DOCUMENT SECTION ->
————————
Author: Michael Thomas Cibenko
Genre: Historical fiction
Publisher: Arx Publishing (2021)
Availability: Paperback, Google Play, eBook forthcoming
Sellers: Arx Publishing, Amazon, Barnes & Noble
"In a manner reminiscent of Clavell’s Shogun, Masaru transports the reader to medieval Japan with realism that delights the senses, offering up a blend of history, philosophy and adventure. Based on events little known to those in the West, Masaru artfully presents the faith with a compelling synthesis of action and dialog. Calling upon his own heritage and experiences living in Japan, the author brings to life with vivid textures the characters and settings of the tale. Timeless truths of the faith are presented with fidelity, yet in a manner that is both refreshing and provocative. This is a must-read for anyone who appreciates Japanese culture, lovers of history and philosophy, or those who simply enjoy an exceptionally well-told story." —Jeffrey Bond, PhD, The University of Chicago
Reviewed in the United States on November 27, 2021
"I haven't encountered a book like this in years - a blend of adventure, rich characters, history, language, and cultural traditions. It was hard to put down, and many of the scenes and scenarios lingered in my mind throughout the day. These historical events and the bravery and sacrifice of so many deserve to be more widely known. What an inspiration for our times! I've ordered numerous copies as gifts for friends and our school." —Nick
In the mid-16th century AD, Christianity arrived in Japan. Heralded by daring Jesuits from Spain and Portugal zealous to bring the Gospel of Jesus Christ to the four corners of the earth, Christianity soon took root in that distant land. At that time, Japan was fractured among warring states as feudal lords known as daimyo vied for supremacy. From the first day, the Catholic faith found surprising acceptance among Japanese of all social status and within fifty years, Japanese converts known as Kirishitans numbered in the hundreds of thousands.
————————
INFORMATION PROVIDED ->
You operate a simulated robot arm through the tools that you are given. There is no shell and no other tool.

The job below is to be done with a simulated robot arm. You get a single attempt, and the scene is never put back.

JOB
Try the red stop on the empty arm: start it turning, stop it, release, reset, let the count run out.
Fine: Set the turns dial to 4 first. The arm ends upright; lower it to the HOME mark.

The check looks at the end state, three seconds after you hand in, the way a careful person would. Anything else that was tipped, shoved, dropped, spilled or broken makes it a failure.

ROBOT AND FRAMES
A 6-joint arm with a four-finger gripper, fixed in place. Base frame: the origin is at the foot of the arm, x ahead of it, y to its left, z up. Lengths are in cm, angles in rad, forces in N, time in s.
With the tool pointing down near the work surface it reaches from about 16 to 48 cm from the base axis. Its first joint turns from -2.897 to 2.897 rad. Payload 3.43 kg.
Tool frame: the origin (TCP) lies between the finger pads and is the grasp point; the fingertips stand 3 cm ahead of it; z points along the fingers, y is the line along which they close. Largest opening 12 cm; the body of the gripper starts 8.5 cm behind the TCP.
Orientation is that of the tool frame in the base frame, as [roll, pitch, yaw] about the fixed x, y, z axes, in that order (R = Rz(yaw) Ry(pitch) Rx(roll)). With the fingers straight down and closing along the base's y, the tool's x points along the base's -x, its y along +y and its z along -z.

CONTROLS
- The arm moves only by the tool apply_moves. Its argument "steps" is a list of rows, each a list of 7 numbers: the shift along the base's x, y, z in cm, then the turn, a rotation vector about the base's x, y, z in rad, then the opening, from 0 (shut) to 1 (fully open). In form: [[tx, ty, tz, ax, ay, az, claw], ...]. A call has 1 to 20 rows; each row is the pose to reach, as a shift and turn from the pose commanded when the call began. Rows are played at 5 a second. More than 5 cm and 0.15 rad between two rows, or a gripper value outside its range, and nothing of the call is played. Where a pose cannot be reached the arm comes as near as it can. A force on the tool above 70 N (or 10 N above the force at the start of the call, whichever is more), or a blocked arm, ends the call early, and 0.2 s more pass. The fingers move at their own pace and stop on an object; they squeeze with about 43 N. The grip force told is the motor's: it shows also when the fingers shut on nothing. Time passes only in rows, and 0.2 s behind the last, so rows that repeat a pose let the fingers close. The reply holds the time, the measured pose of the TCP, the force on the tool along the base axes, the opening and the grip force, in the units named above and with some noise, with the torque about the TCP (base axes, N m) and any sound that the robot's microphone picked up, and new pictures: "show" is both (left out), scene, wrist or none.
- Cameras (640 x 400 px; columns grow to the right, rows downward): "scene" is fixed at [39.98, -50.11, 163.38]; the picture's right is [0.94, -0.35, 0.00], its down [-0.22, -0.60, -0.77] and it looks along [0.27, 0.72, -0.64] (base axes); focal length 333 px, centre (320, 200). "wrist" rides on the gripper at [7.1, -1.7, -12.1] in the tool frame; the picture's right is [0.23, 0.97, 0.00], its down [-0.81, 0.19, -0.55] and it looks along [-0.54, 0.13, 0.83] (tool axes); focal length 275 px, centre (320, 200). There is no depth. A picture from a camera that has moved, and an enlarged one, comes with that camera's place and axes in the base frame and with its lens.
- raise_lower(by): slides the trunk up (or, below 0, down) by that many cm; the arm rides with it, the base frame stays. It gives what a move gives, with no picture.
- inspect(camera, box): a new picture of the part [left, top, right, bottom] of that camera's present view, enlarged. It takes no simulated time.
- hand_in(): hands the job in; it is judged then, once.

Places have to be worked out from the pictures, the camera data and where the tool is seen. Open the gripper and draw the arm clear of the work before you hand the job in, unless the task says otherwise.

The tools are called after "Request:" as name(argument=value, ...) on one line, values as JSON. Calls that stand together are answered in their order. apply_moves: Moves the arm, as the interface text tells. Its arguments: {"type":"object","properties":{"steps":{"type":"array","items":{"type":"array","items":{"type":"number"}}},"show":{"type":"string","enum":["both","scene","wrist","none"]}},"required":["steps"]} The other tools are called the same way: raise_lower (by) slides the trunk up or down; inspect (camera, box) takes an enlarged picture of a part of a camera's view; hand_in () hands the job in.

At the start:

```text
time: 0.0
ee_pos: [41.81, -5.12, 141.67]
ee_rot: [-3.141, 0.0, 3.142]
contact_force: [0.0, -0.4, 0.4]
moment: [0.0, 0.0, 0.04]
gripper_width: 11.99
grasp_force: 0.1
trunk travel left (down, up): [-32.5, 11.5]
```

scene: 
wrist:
————————
SHORT TASK -> How does the document section go on? Write the next part.

RESULT BELOW ->
But with the advent of a unified Japan under the powerful Tokugawa shogunate in the early 17th century, things began to change. While the Tokugawa shoguns appreciated European weapons and trade goods, they had little use for the foreign religion, whose success came to be viewed with increasing suspicion and hostility.
Shiro Nakagawa comes from a family of recent converts living near Hitoyoshi castle on the island of Kyushu. A young man of the samurai class, Shiro studies to be a healer, but has also heard the call to become a Catholic priest. His plans for the future, however, are disrupted when the Shogun in Kyoto orders all churches closed throughout Japan. All gaijin priests are to be expelled from the country. All Christian practices and images are summarily banned. This order leads to widespread persecution, abuse and even slaughter of Christians throughout the islands.
When the small church of Saint Michael in Hitoyoshi is closed, its priest Fr. Olivera arrested, and his friend Kumiko brutally attacked, Shiro knows he must take action. Along with his boyhood friend, Tomi, Shiro embarks on a mission to rescue Fr. Olivera and defend the helpless Kirishitans of southern Kyushu. Along with an army of ronin and outraged villagers, Shiro captures the castle at Yatsushiro, sheltering tens of thousands of Christian refugees. But even as the spark of justified resistance begins to burn, Shiro and his comrades realize that it's only a matter of time before the Shogun’s army descends upon Yatsushiro in full force deploying new and terrifying European weapons.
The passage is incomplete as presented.